A few years ago I was trying to learn Hindi. People seemed to think it was strange for me to ask where their tongue was when making certain sounds.
I remember my friends trying to get me to pronouce "mutter" (peas). "It's just like 'butter'," they would say and then become frustrated when I said it wrong yet again. We finally made progress when they had me say "mutt" first.
Posted by: Angela | May 12, 2015 at 06:42 AM
I found it a very interesting post to read, as a Brit :)
Posted by: Debs | May 13, 2015 at 01:41 AM
"British speech requires a dropped jaw and vertically open lips."
Er, what? If you say so! I've been speaking British English* all my life and I can't say I've noticed.

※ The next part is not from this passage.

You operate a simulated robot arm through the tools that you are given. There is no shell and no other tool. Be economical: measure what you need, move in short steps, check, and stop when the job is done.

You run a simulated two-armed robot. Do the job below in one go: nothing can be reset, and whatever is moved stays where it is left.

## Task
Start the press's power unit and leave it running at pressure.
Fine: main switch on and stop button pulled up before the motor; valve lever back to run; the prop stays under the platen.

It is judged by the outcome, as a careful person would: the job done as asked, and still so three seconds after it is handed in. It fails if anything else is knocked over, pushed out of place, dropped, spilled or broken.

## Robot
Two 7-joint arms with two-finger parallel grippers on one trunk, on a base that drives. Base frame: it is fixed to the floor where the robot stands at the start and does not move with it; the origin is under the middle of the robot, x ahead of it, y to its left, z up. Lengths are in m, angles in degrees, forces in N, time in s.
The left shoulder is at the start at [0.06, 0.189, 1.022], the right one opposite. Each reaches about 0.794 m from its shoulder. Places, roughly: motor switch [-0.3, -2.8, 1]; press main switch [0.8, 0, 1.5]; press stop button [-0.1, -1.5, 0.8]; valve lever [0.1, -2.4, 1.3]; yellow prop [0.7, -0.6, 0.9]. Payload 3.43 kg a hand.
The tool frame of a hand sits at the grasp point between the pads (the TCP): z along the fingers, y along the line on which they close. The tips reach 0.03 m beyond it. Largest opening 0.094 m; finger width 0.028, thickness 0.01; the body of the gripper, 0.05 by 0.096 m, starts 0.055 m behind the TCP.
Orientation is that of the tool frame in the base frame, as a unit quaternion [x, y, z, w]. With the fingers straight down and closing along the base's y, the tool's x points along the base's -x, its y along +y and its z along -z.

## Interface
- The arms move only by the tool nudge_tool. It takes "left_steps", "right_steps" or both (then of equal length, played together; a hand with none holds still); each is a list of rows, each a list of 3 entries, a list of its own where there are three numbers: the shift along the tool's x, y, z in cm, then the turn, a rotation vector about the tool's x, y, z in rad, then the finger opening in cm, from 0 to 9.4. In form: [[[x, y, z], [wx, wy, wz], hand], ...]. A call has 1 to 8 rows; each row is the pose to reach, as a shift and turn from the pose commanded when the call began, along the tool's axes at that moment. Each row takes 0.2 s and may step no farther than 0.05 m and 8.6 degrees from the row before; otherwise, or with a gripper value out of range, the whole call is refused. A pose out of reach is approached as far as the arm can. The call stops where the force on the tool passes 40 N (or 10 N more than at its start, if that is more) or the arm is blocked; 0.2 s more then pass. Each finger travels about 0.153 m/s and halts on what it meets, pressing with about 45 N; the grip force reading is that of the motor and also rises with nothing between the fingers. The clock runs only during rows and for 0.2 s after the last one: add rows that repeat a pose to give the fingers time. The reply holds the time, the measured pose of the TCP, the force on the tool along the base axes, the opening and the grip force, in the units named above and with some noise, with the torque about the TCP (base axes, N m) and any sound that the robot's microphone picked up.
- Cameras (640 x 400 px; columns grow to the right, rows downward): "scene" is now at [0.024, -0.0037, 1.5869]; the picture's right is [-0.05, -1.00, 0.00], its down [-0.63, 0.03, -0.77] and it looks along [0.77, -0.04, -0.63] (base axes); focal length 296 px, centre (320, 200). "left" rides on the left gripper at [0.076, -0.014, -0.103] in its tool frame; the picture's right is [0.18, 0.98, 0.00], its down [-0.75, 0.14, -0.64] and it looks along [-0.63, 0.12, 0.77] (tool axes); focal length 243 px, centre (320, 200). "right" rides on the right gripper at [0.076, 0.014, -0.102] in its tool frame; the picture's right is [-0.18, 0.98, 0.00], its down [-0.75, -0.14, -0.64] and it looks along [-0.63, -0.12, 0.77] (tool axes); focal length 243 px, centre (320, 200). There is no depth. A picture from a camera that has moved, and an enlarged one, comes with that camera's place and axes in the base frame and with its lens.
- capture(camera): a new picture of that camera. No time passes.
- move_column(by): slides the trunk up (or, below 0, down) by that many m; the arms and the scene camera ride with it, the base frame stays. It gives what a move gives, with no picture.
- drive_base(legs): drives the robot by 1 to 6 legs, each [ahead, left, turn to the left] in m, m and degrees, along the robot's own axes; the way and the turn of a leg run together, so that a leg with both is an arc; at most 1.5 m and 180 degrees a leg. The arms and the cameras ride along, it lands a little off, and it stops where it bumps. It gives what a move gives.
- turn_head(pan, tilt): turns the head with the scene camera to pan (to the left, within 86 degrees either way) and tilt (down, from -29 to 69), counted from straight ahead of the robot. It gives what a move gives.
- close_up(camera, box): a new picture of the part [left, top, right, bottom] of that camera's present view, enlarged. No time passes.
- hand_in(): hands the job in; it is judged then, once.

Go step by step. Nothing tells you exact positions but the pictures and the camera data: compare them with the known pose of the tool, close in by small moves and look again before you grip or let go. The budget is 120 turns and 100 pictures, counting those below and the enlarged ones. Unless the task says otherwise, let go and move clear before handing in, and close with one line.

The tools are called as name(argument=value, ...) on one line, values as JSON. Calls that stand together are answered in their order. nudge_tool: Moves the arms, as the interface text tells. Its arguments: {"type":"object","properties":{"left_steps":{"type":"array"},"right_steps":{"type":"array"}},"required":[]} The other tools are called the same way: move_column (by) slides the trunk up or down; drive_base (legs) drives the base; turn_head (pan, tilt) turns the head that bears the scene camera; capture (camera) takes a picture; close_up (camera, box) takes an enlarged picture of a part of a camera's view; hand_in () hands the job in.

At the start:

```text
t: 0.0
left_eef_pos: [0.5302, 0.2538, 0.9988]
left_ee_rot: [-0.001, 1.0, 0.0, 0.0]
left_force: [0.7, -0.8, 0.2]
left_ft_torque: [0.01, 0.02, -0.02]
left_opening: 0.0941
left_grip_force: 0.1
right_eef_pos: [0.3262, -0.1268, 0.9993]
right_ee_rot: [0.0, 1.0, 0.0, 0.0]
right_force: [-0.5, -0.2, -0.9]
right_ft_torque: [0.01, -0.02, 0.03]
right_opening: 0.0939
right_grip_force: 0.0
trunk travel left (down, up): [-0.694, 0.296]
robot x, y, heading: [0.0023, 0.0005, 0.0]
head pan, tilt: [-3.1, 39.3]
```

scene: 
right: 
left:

*I sound fairly BBC, having grown up in London, heavily influenced by BBC Radio 4 and a snobbish decision not to drop my ts** and hs but with the odd short vowel that's crept in from my Midlands born husband and Northern friends.
**A dropped t is actually one that's been replaced by a glottal stop.
Posted by: Pigwotflies | May 14, 2015 at 11:00 AM
Never paid attention to the yod dropping pattern before. I wonder if I could save just a little time and trouble teaching reading if I only taught my kids one "long u sound" (u says yoo) instead of teaching two (sometimes u says yoo, and sometimes u says oo). They maybe wouldn't struggle with pronouncing cute as if it were coot, and they'd probably still recognize words like tyune, dyuty, and nyude when they heard themselves sound it out.
Posted by: bearing | May 17, 2015 at 10:28 PM
There's an in-depth discussion of the pronunciation of Cockney in an appendix to Call the Midwife by Jennifer Worth which might be of interest to you - glottal stops, grammar, syntax, idiom, slang. Quite interesting.
Posted by: Jeanie | May 21, 2015 at 10:46 AM
Oh I love this post. It makes me ask myself, though, why I let myself be dissuaded from taking that linguistics class in college. Someone told me it was boring, why I why did I listen? Why was I so stupid? I mean the philosophy of language course I took in its place was ok, but I think the linguistics would have been more useful in the long run.